____ Collected material

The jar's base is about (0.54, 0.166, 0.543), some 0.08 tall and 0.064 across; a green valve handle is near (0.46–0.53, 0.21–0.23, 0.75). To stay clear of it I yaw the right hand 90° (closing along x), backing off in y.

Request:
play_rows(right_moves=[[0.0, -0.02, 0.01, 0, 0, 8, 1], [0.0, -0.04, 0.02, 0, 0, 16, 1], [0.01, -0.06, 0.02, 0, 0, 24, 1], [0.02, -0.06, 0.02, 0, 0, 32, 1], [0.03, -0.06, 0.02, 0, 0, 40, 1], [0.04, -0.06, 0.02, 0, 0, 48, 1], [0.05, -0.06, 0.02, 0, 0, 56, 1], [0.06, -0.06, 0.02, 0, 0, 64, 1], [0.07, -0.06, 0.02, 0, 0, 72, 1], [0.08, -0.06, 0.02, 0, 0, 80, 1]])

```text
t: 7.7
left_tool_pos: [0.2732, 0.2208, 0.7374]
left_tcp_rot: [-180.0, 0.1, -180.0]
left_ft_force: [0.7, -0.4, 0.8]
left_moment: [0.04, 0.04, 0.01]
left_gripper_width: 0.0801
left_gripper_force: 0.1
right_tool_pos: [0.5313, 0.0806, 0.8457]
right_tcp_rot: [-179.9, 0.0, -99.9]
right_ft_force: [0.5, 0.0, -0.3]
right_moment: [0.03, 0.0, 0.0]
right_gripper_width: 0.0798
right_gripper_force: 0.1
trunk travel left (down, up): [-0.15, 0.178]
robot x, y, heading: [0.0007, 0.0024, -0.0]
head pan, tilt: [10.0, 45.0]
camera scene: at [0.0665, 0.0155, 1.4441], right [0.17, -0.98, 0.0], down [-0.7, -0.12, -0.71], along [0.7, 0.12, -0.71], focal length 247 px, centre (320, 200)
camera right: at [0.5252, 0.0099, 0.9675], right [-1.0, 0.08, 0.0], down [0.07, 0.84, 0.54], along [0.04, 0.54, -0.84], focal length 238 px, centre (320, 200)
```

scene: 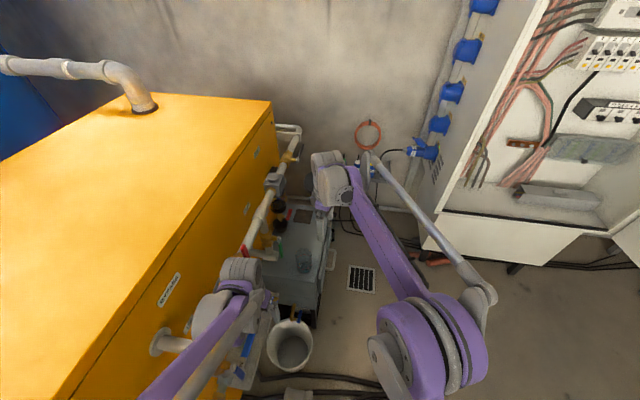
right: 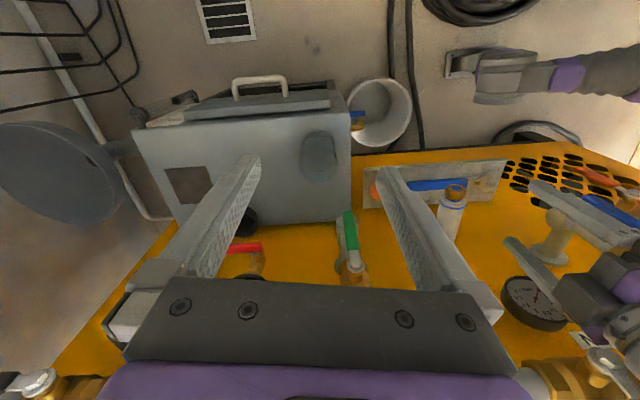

________
____ Passage shown

University of Edinburgh
Pluripotent stem cells retain the ability to form all cell types in the human body. This provides the field with renewable forms of human tissue, from defined genetic backgrounds, to model physiology ‘in the dish’ and also for clinical application in the future. While many protocols exist to generate somatic cell types from pluripotent stem cells, their phenotype is usually fetal in nature and can be unstable in simple 2-dimensional culture. The field has approached these limitations, using various strategies, such as 3-dimensional sphere formation, tissue microfabrication, genome editing, cell perfusion and scaffold driven tissue assembly.
In addition to these important considerations, the scale up of stem cell derived technologies requires significant input from other scientific disciplines. A good example of this is the use of bioprinting and encapsulation to generate functional tissue at scale to treat organ deficiencies in vivo. Vital to these endeavours are the quality control of stem cell-derived tissue. This requires the analyses of complex datasets to define the release criteria and tissue phenotyping. Complementary to these snapshot measurements of tissue performance is the use of label-free assessment. This allows the user to control for quality and tissue performance in real time.

________

▸ Written tasks
1. Reproduce the wording of the passage shown between "University of Edinburgh" and "driven tissue assembly.", with both ends included.
2. Produce the text that comes next in the passage shown.

▸ Replies
1.
University of Edinburgh
Pluripotent stem cells retain the ability to form all cell types in the human body. This provides the field with renewable forms of human tissue, from defined genetic backgrounds, to model physiology ‘in the dish’ and also for clinical application in the future. While many protocols exist to generate somatic cell types from pluripotent stem cells, their phenotype is usually fetal in nature and can be unstable in simple 2-dimensional culture. The field has approached these limitations, using various strategies, such as 3-dimensional sphere formation, tissue microfabrication, genome editing, cell perfusion and scaffold driven tissue assembly.

2.
Following prototype design and proof of concept, the next step is technology translation. A key step in this process is industrialisation and commercialisation. This promises the genesis of human tissue at scale, which can be banked and shipped on demand at an affordable cost. Because of the importance of interdisciplinary research in the field, this Collection will bring together techniques across disciplines for the generation of human tissue for application.